National Treasury says that a report on Covid-19 related procurement is expected at the end of September.
Treasury aims to submit the Public Procurement Bill before the end of the year. The bill is intended to provide single regulatory framework for public procurement, and address fragmentation in the regulation of public procurement.
The bill is highly anticipated amid allegations of corruption in the procurement of goods and services for the country’s response to Covid-19.
“The government does not have an integrated procurement system,” said Estelle Setan, chief director: strategic procurement at the National Treasury, on Tuesday (01 September 2020).
“We have over 719 procuring entities, with very diverse procurement and payment systems.”
Setan said that a report on the procurement process between April and August (South Africa’s lockdown and Covid-19 related procurement) will be provided at the end of September, and then monthly thereafter.
Treasury will analyse transactional data since April, to assess trends around the payment of items, and suppliers. Setan said that the first report, containing this level of detail, will be shared at the end of the month.
She said that the Treasury will make it an integrated reporting system for all expenditure at that level going forward.
Calls for Public Procurement Bill
Corruption Watch and the Public Affairs Research Institute (PARI) called for a draft Public Procurement Bill as soon as possible to fight corruption amid recent allegations since the start Covid-19 pandemic.

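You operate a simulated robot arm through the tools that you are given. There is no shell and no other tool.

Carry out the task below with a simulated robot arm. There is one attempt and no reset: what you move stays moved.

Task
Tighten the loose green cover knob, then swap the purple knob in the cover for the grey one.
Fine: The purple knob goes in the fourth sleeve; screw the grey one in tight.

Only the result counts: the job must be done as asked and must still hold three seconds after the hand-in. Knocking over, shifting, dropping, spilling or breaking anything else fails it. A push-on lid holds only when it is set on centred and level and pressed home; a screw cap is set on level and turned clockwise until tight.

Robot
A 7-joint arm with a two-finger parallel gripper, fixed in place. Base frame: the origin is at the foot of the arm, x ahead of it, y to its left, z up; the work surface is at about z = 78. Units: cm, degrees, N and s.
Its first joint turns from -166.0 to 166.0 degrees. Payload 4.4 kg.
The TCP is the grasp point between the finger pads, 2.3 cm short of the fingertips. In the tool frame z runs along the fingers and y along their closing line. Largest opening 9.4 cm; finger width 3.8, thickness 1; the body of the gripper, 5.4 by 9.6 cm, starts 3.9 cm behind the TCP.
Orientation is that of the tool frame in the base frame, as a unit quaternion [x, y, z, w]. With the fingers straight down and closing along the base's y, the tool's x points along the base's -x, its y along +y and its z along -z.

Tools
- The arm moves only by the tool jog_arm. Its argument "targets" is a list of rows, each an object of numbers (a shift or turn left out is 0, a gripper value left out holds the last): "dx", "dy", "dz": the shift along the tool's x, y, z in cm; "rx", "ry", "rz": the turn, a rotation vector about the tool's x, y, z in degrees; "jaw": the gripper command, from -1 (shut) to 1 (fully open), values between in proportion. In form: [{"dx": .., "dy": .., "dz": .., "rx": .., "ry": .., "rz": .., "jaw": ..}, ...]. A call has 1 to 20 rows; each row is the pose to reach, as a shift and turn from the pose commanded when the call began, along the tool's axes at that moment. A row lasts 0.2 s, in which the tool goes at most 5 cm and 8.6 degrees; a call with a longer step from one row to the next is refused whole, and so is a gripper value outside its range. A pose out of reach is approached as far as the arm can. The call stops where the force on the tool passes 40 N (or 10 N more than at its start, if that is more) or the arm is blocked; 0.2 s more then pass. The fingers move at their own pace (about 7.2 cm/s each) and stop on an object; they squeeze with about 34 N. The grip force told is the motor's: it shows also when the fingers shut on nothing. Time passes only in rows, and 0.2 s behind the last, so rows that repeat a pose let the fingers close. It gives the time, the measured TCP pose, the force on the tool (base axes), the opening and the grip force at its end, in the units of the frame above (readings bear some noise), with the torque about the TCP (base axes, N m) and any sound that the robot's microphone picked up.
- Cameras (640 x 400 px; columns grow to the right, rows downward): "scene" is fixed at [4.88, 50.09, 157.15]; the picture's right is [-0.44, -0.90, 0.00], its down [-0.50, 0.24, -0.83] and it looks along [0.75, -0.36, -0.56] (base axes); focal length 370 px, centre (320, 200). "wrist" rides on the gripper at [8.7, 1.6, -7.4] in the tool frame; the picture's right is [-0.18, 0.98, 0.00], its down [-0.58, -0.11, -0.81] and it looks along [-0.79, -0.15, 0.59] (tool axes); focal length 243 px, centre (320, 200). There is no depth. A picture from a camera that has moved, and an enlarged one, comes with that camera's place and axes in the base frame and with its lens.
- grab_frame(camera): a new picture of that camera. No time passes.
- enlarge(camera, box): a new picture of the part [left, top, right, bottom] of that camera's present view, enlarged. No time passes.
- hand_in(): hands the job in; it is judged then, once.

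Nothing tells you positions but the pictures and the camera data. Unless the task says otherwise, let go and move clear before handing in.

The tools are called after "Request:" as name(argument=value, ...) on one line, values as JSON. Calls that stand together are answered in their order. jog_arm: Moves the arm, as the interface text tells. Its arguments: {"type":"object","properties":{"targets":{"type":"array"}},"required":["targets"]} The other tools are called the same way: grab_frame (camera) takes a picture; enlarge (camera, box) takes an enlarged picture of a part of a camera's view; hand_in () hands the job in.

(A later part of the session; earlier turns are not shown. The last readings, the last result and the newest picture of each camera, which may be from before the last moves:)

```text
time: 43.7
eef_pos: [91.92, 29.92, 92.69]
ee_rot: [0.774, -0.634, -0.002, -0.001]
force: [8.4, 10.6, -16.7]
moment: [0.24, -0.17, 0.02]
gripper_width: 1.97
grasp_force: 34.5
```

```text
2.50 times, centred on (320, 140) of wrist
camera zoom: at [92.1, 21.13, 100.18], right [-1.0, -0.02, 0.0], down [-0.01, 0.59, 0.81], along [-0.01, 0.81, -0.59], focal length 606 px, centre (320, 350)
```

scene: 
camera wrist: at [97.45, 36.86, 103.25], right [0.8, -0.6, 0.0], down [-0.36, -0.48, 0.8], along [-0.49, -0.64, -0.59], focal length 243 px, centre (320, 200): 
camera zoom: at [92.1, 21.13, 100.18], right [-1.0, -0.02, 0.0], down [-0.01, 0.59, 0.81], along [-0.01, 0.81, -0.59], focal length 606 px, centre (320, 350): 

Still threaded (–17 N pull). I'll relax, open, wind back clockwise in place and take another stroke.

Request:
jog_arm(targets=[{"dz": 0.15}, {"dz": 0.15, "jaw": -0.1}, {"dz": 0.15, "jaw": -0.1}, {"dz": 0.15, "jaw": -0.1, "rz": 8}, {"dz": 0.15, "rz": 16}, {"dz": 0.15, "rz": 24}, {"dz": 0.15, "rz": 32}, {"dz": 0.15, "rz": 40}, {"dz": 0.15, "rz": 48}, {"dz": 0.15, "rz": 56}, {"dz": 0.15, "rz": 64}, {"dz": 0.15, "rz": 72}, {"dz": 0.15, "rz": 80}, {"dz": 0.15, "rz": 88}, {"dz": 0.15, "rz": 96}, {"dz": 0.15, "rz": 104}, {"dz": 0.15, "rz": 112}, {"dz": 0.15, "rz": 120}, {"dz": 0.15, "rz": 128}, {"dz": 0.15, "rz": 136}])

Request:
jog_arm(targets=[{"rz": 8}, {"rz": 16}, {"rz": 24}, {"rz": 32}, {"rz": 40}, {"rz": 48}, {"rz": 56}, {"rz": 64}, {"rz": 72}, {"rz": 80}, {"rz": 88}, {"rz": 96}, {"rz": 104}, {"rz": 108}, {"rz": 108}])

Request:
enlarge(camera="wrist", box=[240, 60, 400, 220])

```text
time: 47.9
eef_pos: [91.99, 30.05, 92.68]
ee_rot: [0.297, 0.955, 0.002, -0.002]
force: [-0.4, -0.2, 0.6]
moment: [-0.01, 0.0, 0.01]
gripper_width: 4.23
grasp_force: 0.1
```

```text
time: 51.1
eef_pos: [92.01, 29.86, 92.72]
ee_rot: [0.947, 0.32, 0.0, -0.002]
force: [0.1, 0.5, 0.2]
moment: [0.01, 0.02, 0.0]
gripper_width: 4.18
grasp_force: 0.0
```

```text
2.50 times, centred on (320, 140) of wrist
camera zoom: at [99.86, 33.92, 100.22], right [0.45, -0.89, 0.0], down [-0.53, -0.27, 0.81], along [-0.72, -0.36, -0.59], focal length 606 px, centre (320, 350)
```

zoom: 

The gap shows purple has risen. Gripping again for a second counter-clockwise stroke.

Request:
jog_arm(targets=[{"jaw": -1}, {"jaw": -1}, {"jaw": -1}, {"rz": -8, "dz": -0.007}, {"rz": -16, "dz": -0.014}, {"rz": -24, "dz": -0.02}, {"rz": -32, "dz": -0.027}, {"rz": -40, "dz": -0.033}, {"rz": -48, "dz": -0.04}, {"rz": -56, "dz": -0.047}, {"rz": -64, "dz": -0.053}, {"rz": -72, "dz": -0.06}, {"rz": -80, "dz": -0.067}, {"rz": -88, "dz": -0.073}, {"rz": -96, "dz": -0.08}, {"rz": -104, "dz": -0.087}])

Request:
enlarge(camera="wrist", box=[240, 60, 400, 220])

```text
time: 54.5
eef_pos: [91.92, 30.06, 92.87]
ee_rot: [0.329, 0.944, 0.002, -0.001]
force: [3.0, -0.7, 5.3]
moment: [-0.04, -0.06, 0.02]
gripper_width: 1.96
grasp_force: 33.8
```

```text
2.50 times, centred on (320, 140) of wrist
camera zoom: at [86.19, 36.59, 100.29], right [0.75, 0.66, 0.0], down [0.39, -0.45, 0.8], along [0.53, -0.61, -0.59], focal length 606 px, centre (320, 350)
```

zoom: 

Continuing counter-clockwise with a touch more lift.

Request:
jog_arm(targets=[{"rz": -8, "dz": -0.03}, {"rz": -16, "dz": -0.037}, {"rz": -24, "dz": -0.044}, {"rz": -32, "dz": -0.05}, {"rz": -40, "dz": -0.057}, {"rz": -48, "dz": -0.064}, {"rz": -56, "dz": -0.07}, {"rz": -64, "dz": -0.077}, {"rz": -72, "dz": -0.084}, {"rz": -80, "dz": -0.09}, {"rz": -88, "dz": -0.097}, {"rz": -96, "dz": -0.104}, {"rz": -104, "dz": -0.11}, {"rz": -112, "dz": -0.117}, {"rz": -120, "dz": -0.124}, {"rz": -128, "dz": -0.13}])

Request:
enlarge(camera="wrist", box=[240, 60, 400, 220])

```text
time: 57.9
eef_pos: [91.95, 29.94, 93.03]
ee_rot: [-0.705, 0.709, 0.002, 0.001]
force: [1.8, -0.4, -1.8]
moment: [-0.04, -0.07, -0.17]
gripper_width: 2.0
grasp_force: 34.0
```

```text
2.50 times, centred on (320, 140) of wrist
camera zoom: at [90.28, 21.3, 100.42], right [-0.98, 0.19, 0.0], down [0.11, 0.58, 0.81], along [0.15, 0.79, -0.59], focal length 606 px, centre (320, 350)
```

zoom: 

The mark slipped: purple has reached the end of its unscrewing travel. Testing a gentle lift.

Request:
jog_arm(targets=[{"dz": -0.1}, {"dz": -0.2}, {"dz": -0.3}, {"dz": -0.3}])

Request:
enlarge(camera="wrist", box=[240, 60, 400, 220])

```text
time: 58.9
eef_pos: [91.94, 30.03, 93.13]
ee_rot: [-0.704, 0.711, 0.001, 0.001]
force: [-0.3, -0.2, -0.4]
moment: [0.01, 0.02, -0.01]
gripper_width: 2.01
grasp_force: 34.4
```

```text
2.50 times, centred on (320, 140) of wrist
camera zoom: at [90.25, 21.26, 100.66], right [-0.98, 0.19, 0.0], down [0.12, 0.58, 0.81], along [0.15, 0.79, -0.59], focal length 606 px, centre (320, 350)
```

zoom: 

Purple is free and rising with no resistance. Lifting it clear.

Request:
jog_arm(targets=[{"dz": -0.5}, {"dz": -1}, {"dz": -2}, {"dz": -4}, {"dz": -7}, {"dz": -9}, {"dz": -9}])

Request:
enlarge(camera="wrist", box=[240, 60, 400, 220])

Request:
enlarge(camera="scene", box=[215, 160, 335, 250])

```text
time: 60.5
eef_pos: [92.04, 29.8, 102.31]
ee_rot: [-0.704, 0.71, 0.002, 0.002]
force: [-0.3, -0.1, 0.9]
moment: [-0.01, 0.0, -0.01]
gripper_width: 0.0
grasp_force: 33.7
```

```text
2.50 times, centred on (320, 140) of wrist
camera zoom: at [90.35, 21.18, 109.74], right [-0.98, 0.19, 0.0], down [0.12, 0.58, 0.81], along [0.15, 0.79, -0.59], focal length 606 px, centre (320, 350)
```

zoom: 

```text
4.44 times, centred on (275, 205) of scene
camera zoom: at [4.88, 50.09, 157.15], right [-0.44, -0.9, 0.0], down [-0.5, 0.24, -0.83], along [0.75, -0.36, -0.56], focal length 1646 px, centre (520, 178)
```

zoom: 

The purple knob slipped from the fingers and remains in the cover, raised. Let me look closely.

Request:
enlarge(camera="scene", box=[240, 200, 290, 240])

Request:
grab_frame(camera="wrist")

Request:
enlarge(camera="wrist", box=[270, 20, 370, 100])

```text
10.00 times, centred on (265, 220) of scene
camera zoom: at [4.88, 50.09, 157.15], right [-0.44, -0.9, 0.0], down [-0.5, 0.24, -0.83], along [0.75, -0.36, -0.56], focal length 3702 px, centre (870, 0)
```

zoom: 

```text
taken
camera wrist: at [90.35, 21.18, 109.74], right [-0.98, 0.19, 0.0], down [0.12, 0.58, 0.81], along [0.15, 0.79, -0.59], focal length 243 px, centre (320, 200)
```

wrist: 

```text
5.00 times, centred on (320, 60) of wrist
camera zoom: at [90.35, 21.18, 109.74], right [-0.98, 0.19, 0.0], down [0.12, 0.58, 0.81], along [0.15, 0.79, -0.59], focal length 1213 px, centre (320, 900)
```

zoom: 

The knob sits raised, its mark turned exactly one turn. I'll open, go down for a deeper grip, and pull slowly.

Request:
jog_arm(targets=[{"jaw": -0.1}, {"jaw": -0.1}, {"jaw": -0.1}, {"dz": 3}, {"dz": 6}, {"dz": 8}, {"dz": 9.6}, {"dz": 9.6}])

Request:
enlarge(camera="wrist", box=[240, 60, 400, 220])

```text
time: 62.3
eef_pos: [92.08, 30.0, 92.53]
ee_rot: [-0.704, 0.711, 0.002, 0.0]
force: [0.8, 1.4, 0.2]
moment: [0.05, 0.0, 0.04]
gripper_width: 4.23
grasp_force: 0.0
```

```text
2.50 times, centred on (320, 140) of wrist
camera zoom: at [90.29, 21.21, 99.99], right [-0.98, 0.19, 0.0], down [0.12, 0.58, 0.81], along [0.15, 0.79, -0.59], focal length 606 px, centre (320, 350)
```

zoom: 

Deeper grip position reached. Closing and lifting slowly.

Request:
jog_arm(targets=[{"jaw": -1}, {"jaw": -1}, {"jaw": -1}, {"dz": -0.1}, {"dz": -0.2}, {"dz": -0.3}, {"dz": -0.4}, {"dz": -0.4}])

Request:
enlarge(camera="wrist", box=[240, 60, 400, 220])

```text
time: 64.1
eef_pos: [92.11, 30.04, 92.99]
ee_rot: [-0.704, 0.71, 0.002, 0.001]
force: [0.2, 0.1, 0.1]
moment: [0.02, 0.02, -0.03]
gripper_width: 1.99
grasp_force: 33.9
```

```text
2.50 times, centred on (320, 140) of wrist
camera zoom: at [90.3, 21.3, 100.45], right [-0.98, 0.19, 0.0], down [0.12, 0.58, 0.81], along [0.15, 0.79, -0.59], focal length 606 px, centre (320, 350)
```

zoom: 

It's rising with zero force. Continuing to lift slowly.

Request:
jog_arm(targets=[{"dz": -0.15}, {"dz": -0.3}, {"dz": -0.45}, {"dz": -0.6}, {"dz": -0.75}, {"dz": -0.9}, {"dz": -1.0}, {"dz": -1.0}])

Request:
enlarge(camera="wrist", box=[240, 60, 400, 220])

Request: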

“While procurement law cannot be a silver bullet, vigorous, swift and decisive debate over the shape and content of the Public Procurement Bill can be more than an important first step towards addressing current and persistent issues in this crucial area of government activity.
“As we have frequently seen over the past few months, our existing procurement system needs a radical overhaul,” Corruption Watch executive director David Lewis and PARI executive director Dr Mbongiseni Buthelezi wrote in a joint open letter to president Cyril Ramaphosa and finance minister Tito Mboweni, published on Tuesday (1 September).
“Rather than the current corruption bringing back bad memories of state capture, our experience of state capture has taught us to expect that some public officials are unprincipled enough to exploit their access to public funds for personal gain,” they wrote.
Ramaphosa said on Monday that cadres caught in acts of corruption must explain themselves to the ANC’s integrity commission. Those who give unacceptable explanations may be suspended. And those who are convicted must resign from leadership positions, and face disciplinary actions.
“They have to be serious allegations that are of such a nature that somebody must answer for themselves in a satisfactory matter. Once they have done so the integrity commission must give consideration to what they say and make a decision,” the president said.
Lewis and Buthelezi noted that the current procurement system has “significant weaknesses,” but they believe that the draft bill would overhaul such weaknesses. For it to work, however, requires a “strong political will and direction from yourselves” from Ramaphosa and Mboweni and a willingness to work with all stakeholders.
“We do not sense from government the necessary degree of commitment, urgency, and focus of the public mind which is immediately required on this pivotal issue,” they wrote.
“We now have an opportunity to introduce a new system which can embed the best democratic practices when it comes to the expenditure of public finance. We simply cannot afford to squander this opportunity.”